* SUPPLIED MATERIAL *
## begin
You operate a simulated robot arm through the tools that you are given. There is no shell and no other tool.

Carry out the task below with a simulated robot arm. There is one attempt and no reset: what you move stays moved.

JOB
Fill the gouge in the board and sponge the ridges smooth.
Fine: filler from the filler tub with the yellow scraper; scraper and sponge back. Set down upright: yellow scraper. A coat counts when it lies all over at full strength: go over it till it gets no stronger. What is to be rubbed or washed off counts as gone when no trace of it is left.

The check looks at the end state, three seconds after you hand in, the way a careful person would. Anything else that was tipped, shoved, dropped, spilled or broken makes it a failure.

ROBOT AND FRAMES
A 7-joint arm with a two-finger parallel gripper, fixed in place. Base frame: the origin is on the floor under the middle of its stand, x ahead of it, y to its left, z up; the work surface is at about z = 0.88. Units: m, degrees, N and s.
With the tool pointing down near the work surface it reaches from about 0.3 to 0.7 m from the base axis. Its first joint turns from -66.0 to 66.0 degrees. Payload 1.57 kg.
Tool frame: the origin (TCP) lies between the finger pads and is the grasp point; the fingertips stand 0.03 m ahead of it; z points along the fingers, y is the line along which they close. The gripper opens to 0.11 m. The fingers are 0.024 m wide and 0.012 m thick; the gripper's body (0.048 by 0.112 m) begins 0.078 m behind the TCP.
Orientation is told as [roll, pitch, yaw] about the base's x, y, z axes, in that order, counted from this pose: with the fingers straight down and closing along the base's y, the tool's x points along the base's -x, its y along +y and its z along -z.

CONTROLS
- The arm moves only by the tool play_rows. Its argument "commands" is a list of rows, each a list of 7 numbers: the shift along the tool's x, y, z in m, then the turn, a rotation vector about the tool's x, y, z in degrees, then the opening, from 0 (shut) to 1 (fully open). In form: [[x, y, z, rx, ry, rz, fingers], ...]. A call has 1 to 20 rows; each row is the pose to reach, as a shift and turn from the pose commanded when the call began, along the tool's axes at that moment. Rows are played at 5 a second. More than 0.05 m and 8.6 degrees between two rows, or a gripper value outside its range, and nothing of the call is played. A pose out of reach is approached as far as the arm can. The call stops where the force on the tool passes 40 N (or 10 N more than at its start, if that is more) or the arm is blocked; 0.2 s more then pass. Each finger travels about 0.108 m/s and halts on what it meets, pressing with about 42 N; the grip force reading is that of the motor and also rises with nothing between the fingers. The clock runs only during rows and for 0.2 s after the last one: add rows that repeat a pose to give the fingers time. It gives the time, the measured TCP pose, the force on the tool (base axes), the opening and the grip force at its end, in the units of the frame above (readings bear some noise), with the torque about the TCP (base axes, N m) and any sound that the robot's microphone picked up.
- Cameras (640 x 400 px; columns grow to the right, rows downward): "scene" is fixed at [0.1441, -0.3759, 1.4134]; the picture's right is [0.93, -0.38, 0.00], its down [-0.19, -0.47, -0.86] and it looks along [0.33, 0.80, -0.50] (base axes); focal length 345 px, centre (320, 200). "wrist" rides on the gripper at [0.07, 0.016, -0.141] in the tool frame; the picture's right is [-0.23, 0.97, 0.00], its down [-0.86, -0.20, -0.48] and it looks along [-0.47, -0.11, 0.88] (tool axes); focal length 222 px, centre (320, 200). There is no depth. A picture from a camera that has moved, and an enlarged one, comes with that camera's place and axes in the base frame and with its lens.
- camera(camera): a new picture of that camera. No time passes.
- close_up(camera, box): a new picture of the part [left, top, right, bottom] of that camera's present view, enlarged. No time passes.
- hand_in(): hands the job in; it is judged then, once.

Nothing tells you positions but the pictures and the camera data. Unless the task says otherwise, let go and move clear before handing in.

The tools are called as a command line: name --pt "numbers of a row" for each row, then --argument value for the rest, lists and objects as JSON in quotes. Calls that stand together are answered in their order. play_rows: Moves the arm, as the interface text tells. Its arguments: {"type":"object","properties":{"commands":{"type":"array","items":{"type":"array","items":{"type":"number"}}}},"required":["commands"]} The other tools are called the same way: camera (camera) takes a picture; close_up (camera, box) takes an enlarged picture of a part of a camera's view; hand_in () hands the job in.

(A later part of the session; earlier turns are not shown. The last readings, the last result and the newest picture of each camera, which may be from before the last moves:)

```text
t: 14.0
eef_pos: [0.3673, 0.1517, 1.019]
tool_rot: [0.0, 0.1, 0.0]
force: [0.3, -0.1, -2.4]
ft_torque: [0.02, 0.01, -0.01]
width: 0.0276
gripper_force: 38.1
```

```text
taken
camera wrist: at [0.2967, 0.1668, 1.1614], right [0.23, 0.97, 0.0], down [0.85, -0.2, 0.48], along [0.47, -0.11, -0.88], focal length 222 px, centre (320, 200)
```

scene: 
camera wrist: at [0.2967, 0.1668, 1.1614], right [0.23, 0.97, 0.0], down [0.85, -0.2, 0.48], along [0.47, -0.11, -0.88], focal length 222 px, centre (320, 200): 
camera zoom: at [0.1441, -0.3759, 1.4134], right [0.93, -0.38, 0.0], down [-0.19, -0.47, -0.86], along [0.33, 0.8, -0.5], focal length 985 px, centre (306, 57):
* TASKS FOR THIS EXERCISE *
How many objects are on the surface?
## end
* DOCUMENT EXCERPT *
## begin
It is difficult to quantify how much error is present in the discharges measured with the sectional model. The three dimensional approach flow will cause varying unit discharges across the ogee crest, with the river bend upstream, variations in forebay bottom elevation, and various discharges from the two sluice ways also contributing to the error.

The stage-discharge relationships presented should provide values that are in the middle of the ranges that will likely be encountered for these silted conditions.

The best fit lines for the fully silted and partially silted conditions shown in Figure 7 were generated from a linear regression of the head to the apparent discharge coefficient. These are used with the standard weir equation, Q = CLH^3/2, where Q is the discharge in ft³/s, C is the discharge coefficient, and H is the applied head in ft. For the fully silted condition, the discharge Q = (3.13+0.0295H)(1000)H^3/2 and is shown in Figure 5 The partially silted condition uses Q = (2.13+0.196H)(1000)H^3/2.

Existing Spillway Apron Length Extension

This portion of the study was to determine the minimum apron length required to retain the hydraulic jump on the apron with existing tailwater. Tests were conducted for discharges of 50,000, 100,000, 150,000, and 200,000 ft³/s. It was assumed that friction losses would increase with apron length until enough energy was lost that the hydraulic jump would form.

The configuration of the model during this test is shown in Figure 3 and Figure 9 with the forebay level modeled at 1307 ft. The procedure to determine the apron length included raising the tailwater to the elevation indicated by Table 1, and documenting the location of the hydraulic jump. For discharges of 50,000, 100,000, 150,000, and 200,000 ft³/s, the required length to the upstream toe of the hydraulic jump was equal to or greater than 180 ft downstream from the toe of the dam. It was determined that the jump was likely being forced by the sudden drop at the end of the 240 ft long section.
## end
* TASKS FOR THIS EXERCISE *
**A)** Provide the original wording of the document excerpt from "The stage-discharge relationships" as far as "these silted conditions.".
**B)** How does the document excerpt go on? Write the next part.

* ANSWERS BELOW *
**A)**
The stage-discharge relationships presented should provide values that are in the middle of the ranges that will likely be encountered for these silted conditions.

**B)**
Testing determined that the position of the jump was very sensitive to the tailwater stage. It was noted that for a discharge of 200,000 ft³/s, a jump would form at the base of the dam if the tailwater elevation was at or above 1310.9 ft. This implies that if an additional 3.7 ft of tailwater were provided, the jump would be forced at the base of the dam for the existing 75 ft long apron.

The required apron length appears to be longer than what would be feasible.

Sill and Secondary Stilling Basin

Sills to force a hydraulic jump on the existing apron, were investigated because the apron length study did not provide favorable results. All testing was performed with the forebay silted to El. 1307 ft, because that configuration created higher velocities down the spillway slope.

Once testing began, it became apparent that a sill at any location on the existing apron could not provide enough energy dissipation by itself. This was due to the difference in elevation between the existing apron (1290 ft) and the thalweg of the river (about 1285 ft). This 5-ft energy head and the head from having a 3.75-ft to 5.625-ft high sill required additional energy dissipation. Secondary stilling basins of varying lengths and elevations were also examined during these tests to dissipate the energy from the high velocity eddies and jets downstream of the sill.

Several different sill and apron configurations were tested. The different configurations tested were eliminated if they did not fit the following criteria:

• The configuration forms a good hydraulic jump upstream of the sill.
• The configuration has the lowest average bottom velocities downstream of the secondary stilling basin that will minimize size and cost of the secondary stilling basin and downstream river channel protection.
• The configuration was not sensitive to tailwater elevation.
• The configuration has self-cleaning characteristics upstream of the sill, with minimal abrasion and sediment impact on the upstream slope.
• The configuration has a minimal amount of sediment trapped in the area immediately downstream of the sill, and minimal abrasion on the backside of the sill and apron.

Consideration was also given to the fact that a sill built at the end of the existing apron may be less expensive to construct due to the ability to tie into the existing cutoff wall. The thickness of the concrete apron upstream of the cutoff wall is unknown across the width of the diversion dam. An additional goal of the study was to determine an economically feasible solution. All sill and stilling basin combinations tested were examined with constructiablitly and cost considered.

Seven of the tested sill and secondary stilling basin configurations are presented in this report. Most of the configurations were only tested to the point where one or more of the criteria were not satisfied.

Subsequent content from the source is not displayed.